Helping Financial Professionals Find and Focus on Priorities

Topics: Growing Your Practice

Insights from Financial Professional Coach Brian Margolis on Being Intentional and Relevant

Most financial professionals know about the 80/20 rule in which a small number of actions are responsible for the majority of results. The problem is that a global pandemic has disrupted business, making it increasingly difficult to identify the factors that will have maximum impact.

Wild market swings combined with shelter-in-place orders have altered nearly all aspects of our lives as well as the lives of our clients. It has not been easy.

That’s where author and entrepreneur Brian Margolis, who trains and coaches individual salespeople and Fortune 500 companies, has stepped in. He spoke with us about how financial professionals can focus on the big picture and achieve long-term results in the face of today’s chaotic environment.

Trading busy for intention: Setting your schedule

“I make sure financial professionals understand that they want to ensure they are running an intentional business, meaning that at the scale of a week, at the scale of the day, they've thought with clarity and with strategy,” Margolis said. “They know ahead of time what those important things are they need to do during the action in the trenches. They've done the CEO thinking and now they just have to execute.”

These are certainly stressful times, and often the easiest way to alleviate stress is by staying busy, checking emails and conducting meetings. Margolis explains why that may not be the optimal path.

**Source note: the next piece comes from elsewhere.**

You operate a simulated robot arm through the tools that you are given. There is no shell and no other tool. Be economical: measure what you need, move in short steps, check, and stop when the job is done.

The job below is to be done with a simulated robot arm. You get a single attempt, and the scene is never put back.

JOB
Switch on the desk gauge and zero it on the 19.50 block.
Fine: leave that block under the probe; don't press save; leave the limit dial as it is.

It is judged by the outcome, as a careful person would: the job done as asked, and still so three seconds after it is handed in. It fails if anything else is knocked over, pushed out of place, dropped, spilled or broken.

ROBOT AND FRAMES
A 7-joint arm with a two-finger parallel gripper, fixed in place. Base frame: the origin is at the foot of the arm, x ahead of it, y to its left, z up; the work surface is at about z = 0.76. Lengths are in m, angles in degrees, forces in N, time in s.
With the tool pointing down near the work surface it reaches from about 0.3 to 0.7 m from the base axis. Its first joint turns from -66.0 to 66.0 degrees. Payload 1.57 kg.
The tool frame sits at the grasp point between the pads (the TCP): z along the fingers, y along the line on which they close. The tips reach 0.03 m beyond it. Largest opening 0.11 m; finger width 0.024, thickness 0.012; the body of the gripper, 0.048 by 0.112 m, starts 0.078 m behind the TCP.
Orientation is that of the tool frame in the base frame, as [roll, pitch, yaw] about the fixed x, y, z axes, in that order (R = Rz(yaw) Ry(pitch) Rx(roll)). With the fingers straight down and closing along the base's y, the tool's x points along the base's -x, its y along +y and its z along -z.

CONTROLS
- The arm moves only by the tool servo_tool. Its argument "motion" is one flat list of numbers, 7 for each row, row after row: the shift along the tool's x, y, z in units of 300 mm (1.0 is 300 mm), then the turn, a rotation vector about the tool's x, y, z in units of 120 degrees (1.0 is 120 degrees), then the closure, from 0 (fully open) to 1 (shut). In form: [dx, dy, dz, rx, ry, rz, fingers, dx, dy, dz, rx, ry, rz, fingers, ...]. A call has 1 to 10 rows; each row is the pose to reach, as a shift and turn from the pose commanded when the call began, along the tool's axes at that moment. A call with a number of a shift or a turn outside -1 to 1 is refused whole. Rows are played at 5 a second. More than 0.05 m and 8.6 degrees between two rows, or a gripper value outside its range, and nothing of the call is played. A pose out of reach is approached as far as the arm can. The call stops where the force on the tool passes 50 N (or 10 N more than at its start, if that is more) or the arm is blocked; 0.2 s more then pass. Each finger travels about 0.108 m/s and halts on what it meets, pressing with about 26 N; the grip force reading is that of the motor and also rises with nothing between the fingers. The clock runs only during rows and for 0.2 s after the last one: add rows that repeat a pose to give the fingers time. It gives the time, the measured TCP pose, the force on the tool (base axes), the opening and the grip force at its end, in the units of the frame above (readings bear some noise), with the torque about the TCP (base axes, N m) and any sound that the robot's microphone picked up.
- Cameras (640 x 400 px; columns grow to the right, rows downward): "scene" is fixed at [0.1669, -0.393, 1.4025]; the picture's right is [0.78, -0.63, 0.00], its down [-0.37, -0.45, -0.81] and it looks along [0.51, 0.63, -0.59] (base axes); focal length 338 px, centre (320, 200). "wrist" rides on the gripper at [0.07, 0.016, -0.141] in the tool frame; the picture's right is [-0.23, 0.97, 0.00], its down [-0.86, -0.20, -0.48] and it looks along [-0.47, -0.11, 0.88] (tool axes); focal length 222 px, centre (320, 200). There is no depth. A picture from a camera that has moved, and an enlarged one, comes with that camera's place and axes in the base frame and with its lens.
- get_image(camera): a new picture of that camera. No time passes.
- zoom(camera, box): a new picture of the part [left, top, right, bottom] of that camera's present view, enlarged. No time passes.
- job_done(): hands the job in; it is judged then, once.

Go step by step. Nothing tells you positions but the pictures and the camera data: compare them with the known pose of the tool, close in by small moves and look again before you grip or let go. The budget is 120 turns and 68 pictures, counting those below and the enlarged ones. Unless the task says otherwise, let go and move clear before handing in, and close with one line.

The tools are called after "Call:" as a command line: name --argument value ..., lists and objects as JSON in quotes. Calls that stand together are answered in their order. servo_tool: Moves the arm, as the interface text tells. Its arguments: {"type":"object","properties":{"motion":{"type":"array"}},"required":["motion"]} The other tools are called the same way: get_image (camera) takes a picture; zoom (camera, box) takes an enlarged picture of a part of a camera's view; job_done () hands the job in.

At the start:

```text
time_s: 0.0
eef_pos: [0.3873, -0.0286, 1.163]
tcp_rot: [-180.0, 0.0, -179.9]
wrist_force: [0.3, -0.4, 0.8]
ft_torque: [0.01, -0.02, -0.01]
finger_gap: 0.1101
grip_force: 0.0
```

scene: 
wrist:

“What I have seen financial professionals do, is just taking meetings wherever they come, and then they're bouncing around and trying to do other important tasks in between meetings. This doesn’t allow enough time to get into a flow,” Margolis said. “So they end up staying busy by checking email because they can't really get into anything because there's always the next meeting coming up.”

Day in a life for a financial professional

To change behavior, Margolis laid out an average 8-to-5 day for a financial professional, which structures blocks of time aimed at splitting up running the business, servicing clients, and prospecting.  

A Disciplined Day

8:00 am -11:00 am
Pro time. Proactively work on the things you need to build your business, including planning and education.

11:00 am -12:30 pm
Batch meetings. Conduct three half-hour phone calls, which could be with clients, prospects or vendors.

12:30 pm -2:30 pm
A large break. Take a two-hour break. This may seem like too much time, but it accounts for lunch, rest, and gaining the energy needed to be at your best for the remainder of your day.

2:30 pm -4:00 pm
Second batch of meetings. Do another three half-hour meetings.

4:00 pm -5:00 pm
Daily Wrap-Up. End your day by responding to emails, organizing, and getting prepared for the next day so you can go home and be fully engaged in your personal life without worrying about items hanging over your head.

Thoughtfully breaking up your schedule gives financial professionals the ability to get in a rhythm while being more productive in all aspects of their day. 

Be Intentional

Many clients may have overcome the wild market swings that were part of the early days of the pandemic but may still be unnerved by world events. Address those fears during the first half of client meetings by reminding them how their overall strategy and portfolio positioning helped them persevere during previous short-term market turmoil. 

Being intentional about how you approach your day, how and when you talk to clients, and how you run your business will help financial professionals reduce stress while providing the necessary clarity to identify the actions that will bring the biggest benefits.